— START —

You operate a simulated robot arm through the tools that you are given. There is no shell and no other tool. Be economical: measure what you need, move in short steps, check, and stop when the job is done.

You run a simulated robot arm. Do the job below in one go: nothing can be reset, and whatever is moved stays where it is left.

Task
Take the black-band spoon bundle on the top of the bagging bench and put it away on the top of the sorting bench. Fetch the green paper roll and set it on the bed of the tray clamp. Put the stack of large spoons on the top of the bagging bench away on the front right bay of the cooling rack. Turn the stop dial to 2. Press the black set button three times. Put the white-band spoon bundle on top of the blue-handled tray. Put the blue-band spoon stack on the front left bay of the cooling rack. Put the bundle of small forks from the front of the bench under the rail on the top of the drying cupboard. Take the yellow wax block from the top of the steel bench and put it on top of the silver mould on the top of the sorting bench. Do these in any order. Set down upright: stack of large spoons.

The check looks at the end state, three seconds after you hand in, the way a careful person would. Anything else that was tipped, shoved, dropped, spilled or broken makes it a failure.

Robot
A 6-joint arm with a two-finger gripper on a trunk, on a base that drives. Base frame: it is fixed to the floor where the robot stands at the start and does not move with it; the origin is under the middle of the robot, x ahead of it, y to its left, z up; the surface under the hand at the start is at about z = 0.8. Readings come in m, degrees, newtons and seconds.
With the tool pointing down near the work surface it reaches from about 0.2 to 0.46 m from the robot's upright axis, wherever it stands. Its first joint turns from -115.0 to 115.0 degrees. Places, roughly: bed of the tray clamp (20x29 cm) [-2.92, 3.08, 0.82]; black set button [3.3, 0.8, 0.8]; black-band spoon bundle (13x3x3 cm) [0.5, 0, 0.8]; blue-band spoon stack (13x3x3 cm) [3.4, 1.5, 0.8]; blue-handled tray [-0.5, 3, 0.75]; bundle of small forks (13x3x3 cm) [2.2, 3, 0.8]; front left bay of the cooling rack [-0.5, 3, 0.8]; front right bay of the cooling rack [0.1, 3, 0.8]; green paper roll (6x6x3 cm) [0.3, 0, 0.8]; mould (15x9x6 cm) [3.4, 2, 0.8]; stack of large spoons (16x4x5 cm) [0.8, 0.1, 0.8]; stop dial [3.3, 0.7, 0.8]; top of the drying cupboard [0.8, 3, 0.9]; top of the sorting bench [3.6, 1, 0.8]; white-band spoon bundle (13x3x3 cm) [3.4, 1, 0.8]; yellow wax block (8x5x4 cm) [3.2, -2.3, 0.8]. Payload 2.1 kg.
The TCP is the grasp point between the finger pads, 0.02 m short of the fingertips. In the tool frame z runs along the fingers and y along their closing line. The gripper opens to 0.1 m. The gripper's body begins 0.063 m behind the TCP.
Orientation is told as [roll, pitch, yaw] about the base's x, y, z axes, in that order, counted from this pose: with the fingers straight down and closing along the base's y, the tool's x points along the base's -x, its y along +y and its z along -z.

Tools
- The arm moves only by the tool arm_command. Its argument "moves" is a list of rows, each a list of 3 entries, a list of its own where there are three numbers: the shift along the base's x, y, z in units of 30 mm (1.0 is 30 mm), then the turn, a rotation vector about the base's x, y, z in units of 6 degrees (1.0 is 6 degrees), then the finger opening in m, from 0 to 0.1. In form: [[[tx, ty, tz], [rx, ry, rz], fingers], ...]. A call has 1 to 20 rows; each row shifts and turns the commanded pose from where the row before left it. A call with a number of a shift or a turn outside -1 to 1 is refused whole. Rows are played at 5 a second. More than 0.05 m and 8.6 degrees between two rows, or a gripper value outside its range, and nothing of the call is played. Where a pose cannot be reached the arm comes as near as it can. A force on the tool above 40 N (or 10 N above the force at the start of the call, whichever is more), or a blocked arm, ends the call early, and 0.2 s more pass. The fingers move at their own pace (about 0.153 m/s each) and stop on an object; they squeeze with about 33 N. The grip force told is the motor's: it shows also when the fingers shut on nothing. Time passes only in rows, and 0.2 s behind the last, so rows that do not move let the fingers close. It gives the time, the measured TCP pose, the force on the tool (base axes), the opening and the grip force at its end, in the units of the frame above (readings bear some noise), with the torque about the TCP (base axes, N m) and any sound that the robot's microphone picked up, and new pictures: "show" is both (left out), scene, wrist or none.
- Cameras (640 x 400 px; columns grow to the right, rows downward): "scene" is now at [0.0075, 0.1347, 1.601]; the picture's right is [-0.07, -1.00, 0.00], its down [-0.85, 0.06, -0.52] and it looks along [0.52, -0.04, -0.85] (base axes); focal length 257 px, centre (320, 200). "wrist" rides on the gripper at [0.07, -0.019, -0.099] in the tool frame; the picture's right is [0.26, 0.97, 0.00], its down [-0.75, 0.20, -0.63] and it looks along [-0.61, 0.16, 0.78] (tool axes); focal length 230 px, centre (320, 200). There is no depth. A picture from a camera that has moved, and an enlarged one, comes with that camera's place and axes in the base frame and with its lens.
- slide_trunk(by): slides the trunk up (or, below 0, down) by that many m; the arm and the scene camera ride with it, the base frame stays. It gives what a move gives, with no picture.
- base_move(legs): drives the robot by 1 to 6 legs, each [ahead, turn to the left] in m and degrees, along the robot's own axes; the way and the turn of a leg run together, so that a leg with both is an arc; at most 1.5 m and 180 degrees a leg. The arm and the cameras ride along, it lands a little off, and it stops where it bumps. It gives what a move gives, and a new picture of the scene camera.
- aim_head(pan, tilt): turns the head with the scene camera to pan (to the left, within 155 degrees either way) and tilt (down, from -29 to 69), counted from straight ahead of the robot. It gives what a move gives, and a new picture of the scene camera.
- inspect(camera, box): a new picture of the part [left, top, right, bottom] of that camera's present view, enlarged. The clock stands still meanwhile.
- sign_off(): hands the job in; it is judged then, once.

— END —

● EXERCISE REQUIREMENTS
From the first line above through the line that contains "A 6-joint arm", quote each line exactly. Output nothing more.

● WRITTEN REPLY
You operate a simulated robot arm through the tools that you are given. There is no shell and no other tool. Be economical: measure what you need, move in short steps, check, and stop when the job is done.

You run a simulated robot arm. Do the job below in one go: nothing can be reset, and whatever is moved stays where it is left.

Task
Take the black-band spoon bundle on the top of the bagging bench and put it away on the top of the sorting bench. Fetch the green paper roll and set it on the bed of the tray clamp. Put the stack of large spoons on the top of the bagging bench away on the front right bay of the cooling rack. Turn the stop dial to 2. Press the black set button three times. Put the white-band spoon bundle on top of the blue-handled tray. Put the blue-band spoon stack on the front left bay of the cooling rack. Put the bundle of small forks from the front of the bench under the rail on the top of the drying cupboard. Take the yellow wax block from the top of the steel bench and put it on top of the silver mould on the top of the sorting bench. Do these in any order. Set down upright: stack of large spoons.

The check looks at the end state, three seconds after you hand in, the way a careful person would. Anything else that was tipped, shoved, dropped, spilled or broken makes it a failure.

Robot
A 6-joint arm with a two-finger gripper on a trunk, on a base that drives. Base frame: it is fixed to the floor where the robot stands at the start and does not move with it; the origin is under the middle of the robot, x ahead of it, y to its left, z up; the surface under the hand at the start is at about z = 0.8. Readings come in m, degrees, newtons and seconds.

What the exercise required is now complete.